Polystyrene sheet under aluminium rooves

Beekeeping & Apiculture Forum

Help Support Beekeeping & Apiculture Forum:

This site may earn a commission from merchant affiliate links, including eBay, Amazon, and others.

beeno

Queen Bee
Joined
Apr 25, 2011
Messages
5,181
Reaction score
234
Location
South East
Hive Type
National
Number of Hives
5
Is this a good idea or would it cause condensation and rot the wood?
 
No it won't - the more insulation you have the better chance your bees have of maintaining the hive temperature they want ... Why do you think so many people are turning to poly hives and those with timber ones are putting kingspan on top of the crown board ? There's only a few dissenters who still insist that cold bees become 'hard' bees and put matchsticks under the CB... Lots of threads in here .. Just think about it ... Insulating your house loft does not cause condensation.....
 
here we go again :)

Hi derekm,
It is a serious question and I was hoping for your answer. Got some stuff that went under lead roofs, but more like felt for lead to slide on. Should I not bother with something between aluminium and wood then?
 
Unless you fork out on bespoke aluminium covers for your roofs to give you extra depth you are better off putting insulation inside the roof i.e. between the roof and the crown board - if you have battens inside the roof either rip them out or cut the insulation to fit inside them. You don't need an inch empty space between CB and roof unless you're one of these id!ots who believe that a raging gale through the cluster courtesy of gaping holes in the crown board is good for the bees and you definitely don't need roof vents - all my roofs have insulation inside and all but two have no ventilation holes - never had trouble with condensation.
If you are going to put insulation on - don't b*gger about with polystyrene and such like - just get some kingspan
 
Last edited:
Thanks folks. Found it on David Cushman's site. If it is good enough for him then it is good enough for me. Still to have a look at the aluminium though. It might never happen.
 
Hi derekm,
It is a serious question and I was hoping for your answer. Got some stuff that went under lead roofs, but more like felt for lead to slide on. Should I not bother with something between aluminium and wood then?

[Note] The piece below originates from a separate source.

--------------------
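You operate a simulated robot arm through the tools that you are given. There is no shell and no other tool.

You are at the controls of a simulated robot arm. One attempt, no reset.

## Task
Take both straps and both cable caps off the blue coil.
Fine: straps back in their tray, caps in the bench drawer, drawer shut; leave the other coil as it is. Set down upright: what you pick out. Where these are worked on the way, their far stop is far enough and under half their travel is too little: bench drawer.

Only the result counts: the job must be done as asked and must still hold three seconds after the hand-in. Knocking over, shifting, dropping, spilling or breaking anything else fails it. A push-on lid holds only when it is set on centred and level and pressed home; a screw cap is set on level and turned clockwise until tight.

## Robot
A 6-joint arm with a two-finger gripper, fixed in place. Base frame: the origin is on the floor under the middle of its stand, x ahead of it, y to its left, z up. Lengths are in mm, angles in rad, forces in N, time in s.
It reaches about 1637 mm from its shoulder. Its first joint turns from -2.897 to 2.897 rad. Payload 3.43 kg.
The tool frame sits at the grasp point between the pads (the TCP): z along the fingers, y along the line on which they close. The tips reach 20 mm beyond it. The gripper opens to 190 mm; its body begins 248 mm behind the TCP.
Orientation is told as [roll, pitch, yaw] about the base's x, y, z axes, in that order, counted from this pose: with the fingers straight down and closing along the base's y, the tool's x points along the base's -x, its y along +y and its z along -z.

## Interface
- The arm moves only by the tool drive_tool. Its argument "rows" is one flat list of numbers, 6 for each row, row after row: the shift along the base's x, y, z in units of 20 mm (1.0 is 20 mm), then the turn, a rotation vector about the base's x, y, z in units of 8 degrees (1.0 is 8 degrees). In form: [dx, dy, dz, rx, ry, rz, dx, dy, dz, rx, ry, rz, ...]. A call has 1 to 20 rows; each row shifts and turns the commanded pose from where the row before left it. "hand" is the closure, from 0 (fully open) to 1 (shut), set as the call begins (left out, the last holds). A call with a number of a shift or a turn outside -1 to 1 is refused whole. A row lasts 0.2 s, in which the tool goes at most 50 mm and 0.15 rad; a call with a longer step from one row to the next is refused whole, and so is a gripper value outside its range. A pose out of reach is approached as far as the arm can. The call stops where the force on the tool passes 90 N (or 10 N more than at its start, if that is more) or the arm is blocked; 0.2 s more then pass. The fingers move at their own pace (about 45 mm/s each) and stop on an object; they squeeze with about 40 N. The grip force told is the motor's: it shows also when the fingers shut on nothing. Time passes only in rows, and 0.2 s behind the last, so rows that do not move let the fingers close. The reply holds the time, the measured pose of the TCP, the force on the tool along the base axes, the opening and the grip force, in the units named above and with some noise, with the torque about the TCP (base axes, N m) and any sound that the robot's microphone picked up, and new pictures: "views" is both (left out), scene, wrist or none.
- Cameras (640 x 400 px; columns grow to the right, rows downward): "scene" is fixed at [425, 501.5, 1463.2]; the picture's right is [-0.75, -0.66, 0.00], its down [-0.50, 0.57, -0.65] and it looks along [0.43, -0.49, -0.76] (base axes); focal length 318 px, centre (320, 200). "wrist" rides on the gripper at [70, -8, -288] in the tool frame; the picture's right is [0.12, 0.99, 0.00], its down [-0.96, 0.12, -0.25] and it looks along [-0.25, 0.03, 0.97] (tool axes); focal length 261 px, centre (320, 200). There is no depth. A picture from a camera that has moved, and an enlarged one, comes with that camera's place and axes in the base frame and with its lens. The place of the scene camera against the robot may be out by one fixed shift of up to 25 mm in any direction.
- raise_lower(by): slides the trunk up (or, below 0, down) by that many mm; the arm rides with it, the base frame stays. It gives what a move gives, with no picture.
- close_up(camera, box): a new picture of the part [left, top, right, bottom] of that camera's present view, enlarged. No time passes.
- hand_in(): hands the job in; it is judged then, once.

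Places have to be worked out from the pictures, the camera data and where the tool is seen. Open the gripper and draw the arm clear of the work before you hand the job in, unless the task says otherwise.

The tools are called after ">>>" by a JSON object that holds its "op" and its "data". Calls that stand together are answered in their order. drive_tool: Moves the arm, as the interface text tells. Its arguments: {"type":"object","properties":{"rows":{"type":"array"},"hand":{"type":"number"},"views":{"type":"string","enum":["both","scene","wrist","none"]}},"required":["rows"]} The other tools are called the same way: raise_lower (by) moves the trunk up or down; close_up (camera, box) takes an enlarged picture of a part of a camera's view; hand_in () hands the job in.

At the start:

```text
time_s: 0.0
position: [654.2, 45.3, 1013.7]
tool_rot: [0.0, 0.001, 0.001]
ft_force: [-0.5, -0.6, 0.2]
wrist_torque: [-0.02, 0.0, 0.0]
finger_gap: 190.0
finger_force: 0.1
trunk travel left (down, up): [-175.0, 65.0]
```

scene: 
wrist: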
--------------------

The interaction of Insulation, ventilation, condensation is a misunderstood topic, here is a simplfied answer by splitting the continuuminto 3 scenarios

1) If you greatly reduce insulation and increase ventilation you get the same humidity and temperature as outside or pretty close. There is none or little condensation and little extra warmth.

2)As you increase insulation and reduce ventilation you now have a warmer cavity with colder spots and surfaces with condensation and the internal humidty falls dramatically as the cold spots are now acting a strong dehumidifier.

3) If the insulation is increased further and the ventilation reduced, the cold spots are removed from inside the cavity. The internal humidity now rises as the dehumidifaction is removed and the condensation now takes place outside.


This is a simplification but is basically the case.
The matchsticks & open feed hole advocates operant in scenario 1
others are somewhere between 2 & 3. I 've gone completely to scenario 3.
 
No it won't -
. . . .the more insulation you have the better chance your bees have of maintaining the hive temperature . . . . . . . . . .
Just think about it ... Insulating your house loft does not cause condensation.....

Maybe, but sealing it all up without the proper ventilation does, See Part F of the building regulations!

Bees generate their own heat.
Insulation with ventilation, (ie slab of celotex/polystyrene on the OUTSIDE) will help to reduce loss of heat.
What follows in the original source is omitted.